Indeed, not only did the destroy the Yankee Whaling fleet in the Arctic, but they didnt kill anyone doing so.....

When the US Gov sued Brittan for selling the Shenandoah (sp??) to the Confederacy, and its subsequent ravaging of a very wealthy industry, the payoff was used to fund the purchase of Territorial Rights over Alaska in 1867.....

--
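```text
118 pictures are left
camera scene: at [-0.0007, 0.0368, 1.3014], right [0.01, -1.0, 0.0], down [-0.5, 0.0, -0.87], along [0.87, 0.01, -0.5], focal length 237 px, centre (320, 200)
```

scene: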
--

I have found, a few years back, in the sands, what I believe is the keel to the ship ''Lousiana'', a whaler that the Shenandoah chased into Kotzebue Sound and grounded off Garnet point just inside Escholts Bay (on my way to the Kiwalik, I know it well)
When they got stuck, the crew burned the shjp rather than accept capture, and jumped on a small sloop and went into the very shallow Escholts Bay to escape the Confederates.
Its mostly buried, but we dug and looked at a 3x3 x100 or so feet long oak timber with bronze fittings, and records show that that was the only ship of that size to have sunk in the Sound....

I wrote this years ago, but it mentions it;

https://www.thehighroad.org/index.php?threads/summer-hunting-2-sir-john-franklin.471886/


''Several books on the northland by Vilhjalmur Stefansson including defense of himself for the Wrangle Island debacles. Enjoyed reading his stuff, but he was obviously quite the self promoter.

A north east account that's a short and fun read is Nunaga by Duncan Pryde. A Hudson Bay account of times when some of us here were youngsters.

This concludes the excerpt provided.